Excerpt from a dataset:

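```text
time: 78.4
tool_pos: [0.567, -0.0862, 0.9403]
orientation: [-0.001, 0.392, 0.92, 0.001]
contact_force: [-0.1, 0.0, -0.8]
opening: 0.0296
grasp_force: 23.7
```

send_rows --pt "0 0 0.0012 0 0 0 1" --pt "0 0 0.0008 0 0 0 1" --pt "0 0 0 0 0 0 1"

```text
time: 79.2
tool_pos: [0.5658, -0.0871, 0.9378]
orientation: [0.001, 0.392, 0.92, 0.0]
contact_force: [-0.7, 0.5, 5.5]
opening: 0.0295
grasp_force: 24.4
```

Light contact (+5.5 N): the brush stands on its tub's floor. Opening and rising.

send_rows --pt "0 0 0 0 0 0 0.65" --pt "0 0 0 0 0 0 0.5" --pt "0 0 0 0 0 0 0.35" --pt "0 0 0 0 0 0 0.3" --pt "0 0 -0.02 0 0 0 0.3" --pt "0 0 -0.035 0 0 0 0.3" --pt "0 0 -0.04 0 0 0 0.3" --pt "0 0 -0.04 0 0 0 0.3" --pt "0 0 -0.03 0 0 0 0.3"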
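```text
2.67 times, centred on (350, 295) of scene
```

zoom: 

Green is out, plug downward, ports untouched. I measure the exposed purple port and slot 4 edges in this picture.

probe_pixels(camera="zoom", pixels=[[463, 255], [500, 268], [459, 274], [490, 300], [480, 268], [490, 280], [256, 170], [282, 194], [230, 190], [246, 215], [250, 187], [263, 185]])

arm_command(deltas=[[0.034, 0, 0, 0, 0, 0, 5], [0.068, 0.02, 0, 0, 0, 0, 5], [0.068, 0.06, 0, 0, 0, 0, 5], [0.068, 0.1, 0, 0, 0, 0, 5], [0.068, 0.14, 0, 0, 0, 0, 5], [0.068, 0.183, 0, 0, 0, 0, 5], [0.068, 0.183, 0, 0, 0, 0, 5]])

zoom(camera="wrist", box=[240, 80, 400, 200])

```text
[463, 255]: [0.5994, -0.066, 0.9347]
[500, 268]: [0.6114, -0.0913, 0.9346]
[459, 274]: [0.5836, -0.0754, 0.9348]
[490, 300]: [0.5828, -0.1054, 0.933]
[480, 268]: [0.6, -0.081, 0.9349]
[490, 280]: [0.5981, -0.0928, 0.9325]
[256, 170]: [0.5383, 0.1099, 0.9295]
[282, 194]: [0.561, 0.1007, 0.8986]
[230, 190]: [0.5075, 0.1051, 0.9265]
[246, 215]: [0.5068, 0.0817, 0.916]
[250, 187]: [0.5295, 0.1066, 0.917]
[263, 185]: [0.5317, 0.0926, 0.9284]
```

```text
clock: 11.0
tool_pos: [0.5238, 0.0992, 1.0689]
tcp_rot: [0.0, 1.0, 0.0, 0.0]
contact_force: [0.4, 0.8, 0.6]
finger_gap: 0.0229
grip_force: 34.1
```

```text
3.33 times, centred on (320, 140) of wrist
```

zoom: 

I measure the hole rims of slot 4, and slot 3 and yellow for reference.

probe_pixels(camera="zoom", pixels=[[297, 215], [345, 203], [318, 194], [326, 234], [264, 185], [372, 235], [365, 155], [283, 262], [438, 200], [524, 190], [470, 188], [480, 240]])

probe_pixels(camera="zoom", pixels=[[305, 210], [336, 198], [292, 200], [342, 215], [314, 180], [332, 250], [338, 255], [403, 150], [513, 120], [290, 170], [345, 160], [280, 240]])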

- **TASK DESCRIPTION**
From the entries above, collect every line with the string "orientation" in it.

- **FINAL RESULT**
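orientation: [-0.001, 0.392, 0.92, 0.001]
orientation: [0.001, 0.392, 0.92, 0.0]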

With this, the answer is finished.